Não faço ideia se o meu marido é um gênio ou não; o que sei, com certeza, é que ele tem uma mente bem suja.

NORA BARNACLE

Primeira parte: Anotações sobre sexo no Ulysses de Joyce (primeira parte de três, quatro ou mais)

Hum… Nunca me ofereçam, OK?

Em Ulysses, Leopold Bloom é um cidadão irlandês, pai e marido de Molly. Teve dois filhos, Milly e Rudy, sendo que o segundo morreu onze dias após o nascimento e Milly — que está com 15 anos em 16 de junho de 1904 — estuda em outra cidade. Ela aparece no romance apenas nas saudades de Bloom, o qual também lamenta muitíssimo a perda de Rudy. Ele é um bom pai de quase quarenta anos e começa o dia de forma tipicamente irlandesa. A primeira coisa que come são rins de carneiro grelhados, eles exalam um leve e inebriante perfume de urina. Porém, não vim aqui criticar a gastronomia irlandesa e britânica. Faço referência a este quarto capítulo porque nele Bloom aparece servindo sua mulher-ninfa na cama. É importante notar que é ele quem serve o breakfast,  não o contrário. Bloom, que foi confessadamente criado por Joyce para ser o homem comum, o everyman, aparece sem heroísmos, com uma dimensão inteiramente humana, sem atitudes épicas.

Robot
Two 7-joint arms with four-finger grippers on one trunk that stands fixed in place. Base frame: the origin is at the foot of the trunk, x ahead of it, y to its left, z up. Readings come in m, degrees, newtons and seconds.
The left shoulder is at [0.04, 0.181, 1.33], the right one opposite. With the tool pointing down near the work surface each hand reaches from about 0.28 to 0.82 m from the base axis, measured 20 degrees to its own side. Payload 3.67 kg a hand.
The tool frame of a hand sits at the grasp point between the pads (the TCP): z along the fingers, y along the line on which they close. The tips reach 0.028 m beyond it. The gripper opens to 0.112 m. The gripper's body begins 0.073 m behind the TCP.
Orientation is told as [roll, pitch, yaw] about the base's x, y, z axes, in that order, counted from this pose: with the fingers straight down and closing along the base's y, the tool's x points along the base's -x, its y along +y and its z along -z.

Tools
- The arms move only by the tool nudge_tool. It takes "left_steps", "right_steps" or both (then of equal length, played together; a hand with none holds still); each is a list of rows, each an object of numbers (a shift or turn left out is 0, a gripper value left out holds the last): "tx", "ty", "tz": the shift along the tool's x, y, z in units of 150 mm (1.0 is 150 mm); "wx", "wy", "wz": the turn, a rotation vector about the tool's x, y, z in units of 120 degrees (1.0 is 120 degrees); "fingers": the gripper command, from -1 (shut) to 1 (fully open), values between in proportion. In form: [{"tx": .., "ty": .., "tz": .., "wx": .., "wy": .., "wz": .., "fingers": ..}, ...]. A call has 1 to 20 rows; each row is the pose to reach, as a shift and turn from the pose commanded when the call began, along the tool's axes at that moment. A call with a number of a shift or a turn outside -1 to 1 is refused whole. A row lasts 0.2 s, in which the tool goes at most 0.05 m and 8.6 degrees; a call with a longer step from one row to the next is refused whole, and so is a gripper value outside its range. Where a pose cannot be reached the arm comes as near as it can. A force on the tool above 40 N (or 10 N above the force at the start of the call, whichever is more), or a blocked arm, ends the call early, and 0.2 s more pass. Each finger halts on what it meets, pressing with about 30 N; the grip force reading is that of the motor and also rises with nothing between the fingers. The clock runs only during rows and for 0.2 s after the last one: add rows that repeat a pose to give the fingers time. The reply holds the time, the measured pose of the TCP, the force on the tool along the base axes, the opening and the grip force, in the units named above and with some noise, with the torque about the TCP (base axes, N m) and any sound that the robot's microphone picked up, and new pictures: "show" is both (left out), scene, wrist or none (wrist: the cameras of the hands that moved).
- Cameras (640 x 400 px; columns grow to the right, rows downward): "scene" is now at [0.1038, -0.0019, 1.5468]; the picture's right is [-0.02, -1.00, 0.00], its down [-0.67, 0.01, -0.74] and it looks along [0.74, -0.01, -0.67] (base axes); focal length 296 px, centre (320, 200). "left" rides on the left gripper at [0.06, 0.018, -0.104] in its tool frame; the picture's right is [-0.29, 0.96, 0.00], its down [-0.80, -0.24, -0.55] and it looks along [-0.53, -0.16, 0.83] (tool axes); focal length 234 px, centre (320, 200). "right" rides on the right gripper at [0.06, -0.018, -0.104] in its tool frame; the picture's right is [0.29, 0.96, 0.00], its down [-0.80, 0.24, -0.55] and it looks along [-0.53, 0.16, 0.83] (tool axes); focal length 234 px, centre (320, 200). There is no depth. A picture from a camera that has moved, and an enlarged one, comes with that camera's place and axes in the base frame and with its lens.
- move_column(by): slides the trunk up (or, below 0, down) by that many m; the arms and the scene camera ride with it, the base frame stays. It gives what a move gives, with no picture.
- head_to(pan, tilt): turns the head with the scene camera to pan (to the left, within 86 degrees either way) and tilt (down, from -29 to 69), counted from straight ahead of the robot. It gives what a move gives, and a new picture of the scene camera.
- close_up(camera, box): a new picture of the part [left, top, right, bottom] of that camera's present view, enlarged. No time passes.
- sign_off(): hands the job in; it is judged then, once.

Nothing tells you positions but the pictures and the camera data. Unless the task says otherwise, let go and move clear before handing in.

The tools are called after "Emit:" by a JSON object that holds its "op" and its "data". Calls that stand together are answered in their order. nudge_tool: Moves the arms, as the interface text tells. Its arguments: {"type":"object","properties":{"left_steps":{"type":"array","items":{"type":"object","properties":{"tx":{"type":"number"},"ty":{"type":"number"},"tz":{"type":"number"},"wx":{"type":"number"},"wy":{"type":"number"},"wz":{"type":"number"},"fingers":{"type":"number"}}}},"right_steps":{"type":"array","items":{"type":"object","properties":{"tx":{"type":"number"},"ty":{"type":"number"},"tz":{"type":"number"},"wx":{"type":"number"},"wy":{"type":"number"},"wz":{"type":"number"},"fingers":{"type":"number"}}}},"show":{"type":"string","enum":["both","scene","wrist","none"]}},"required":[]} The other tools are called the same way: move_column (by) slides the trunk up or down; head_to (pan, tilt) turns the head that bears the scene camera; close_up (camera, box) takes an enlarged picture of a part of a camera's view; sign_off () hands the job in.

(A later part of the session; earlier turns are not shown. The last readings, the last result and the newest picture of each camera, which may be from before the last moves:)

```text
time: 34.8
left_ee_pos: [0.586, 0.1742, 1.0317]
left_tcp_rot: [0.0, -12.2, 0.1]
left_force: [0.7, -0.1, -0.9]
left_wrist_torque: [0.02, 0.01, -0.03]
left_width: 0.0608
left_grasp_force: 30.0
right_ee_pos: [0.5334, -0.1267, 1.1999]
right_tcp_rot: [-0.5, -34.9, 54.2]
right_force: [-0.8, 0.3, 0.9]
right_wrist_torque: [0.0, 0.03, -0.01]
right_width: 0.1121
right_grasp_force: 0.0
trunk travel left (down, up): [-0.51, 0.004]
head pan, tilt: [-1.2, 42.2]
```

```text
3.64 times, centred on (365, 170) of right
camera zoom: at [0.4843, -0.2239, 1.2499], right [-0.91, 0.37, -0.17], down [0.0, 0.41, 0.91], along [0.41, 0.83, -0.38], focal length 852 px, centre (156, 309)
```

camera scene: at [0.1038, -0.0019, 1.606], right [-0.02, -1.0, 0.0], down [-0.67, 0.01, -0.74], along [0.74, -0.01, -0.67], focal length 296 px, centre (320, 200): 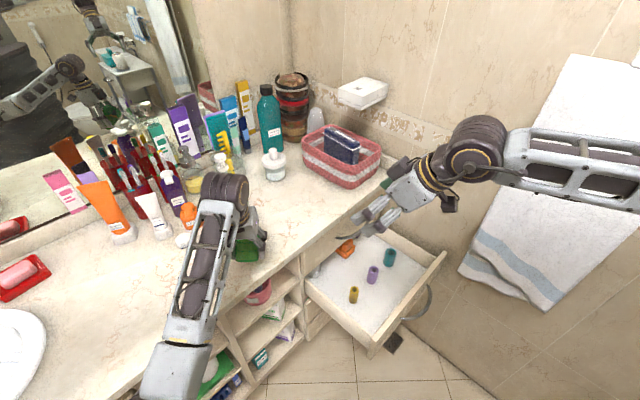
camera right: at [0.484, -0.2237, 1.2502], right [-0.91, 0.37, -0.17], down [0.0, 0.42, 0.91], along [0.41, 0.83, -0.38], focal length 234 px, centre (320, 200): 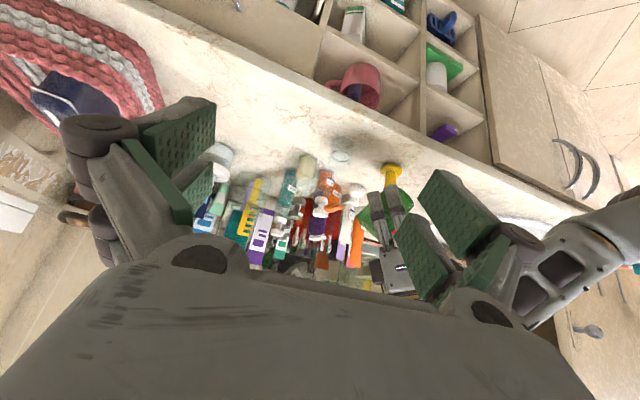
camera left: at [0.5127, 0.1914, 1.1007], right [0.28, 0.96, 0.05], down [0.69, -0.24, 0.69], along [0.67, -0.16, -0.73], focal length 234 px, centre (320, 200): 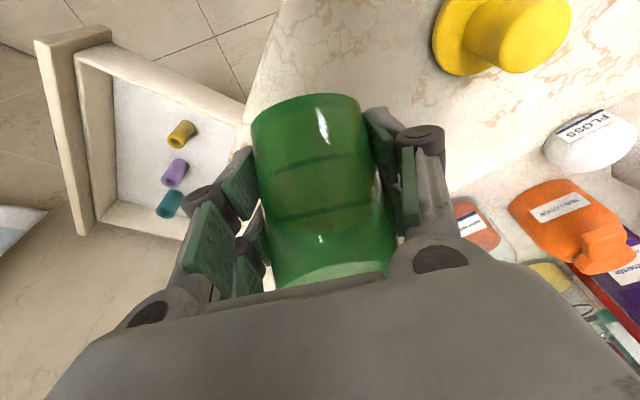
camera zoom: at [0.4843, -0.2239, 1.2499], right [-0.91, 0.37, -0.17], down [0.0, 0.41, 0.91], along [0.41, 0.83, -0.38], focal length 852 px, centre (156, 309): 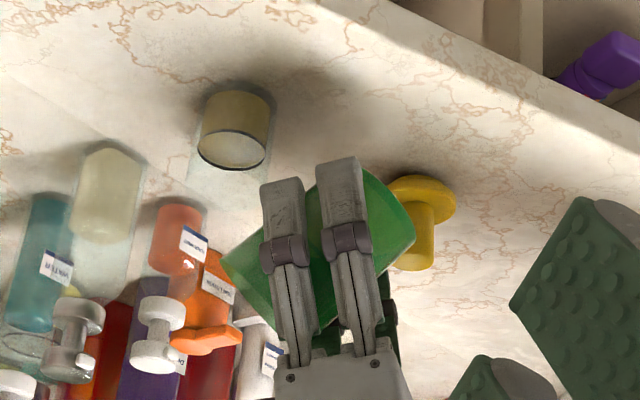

A primeira página de Ulysses no manuscrito de Joyce

Em 1905, Joyce escreveu a seu irmão Stanislaus:

Você não acha a busca pelo heroísmo uma tremenda vulgaridade? Tenho certeza de que toda a estrutura do heroísmo é, e sempre foi, uma mentira e que não há substituto para a paixão individual como força motriz de tudo.

O amor de Bloom manifesta-se diferentemente, ignorando posturas machistas, nas atitudes e nos pensamentos em relação à família, mas uma das surpresas de Ulysses é como esta rotina é contraposta à sexualidade que aparece no romance. Boa parte do enredo de Ulysses gira em torno do casal Molly e Leopold e de sua inaptidão para sentir prazer físico e emocional um com o outro. Seja através da narração onisciente, seja por monólogos interiores, o texto documenta minuciosamente as abordagens sexuais inteiramente diversas e as tentativas românticas do casal. E estas ocorrem sempre SEPARADAMENTE. Durante o curso do dia, Molly comete adultério com Blazes Boylan, enquanto Bloom envolve-se com práticas sexuais voyeuristas, masturbatórias e, por que não dizer?, masoquistas. Mesmo que Bloom participe ativamente destes encontros, é curioso como Joyce obtém mantê-lo longe do estereótipo do fauno sedento por sexo e prazer. Bloom é o anti-herói, o low profile, o personagem simpático, agradável, amistoso e apagado. Mesmo o erotismo evidente de certas participações de Bloom, acaba diluído em gentileza e bonomia. Ele é pai e marido, possuidor de qualidades maternas, pacifistas, até femininas.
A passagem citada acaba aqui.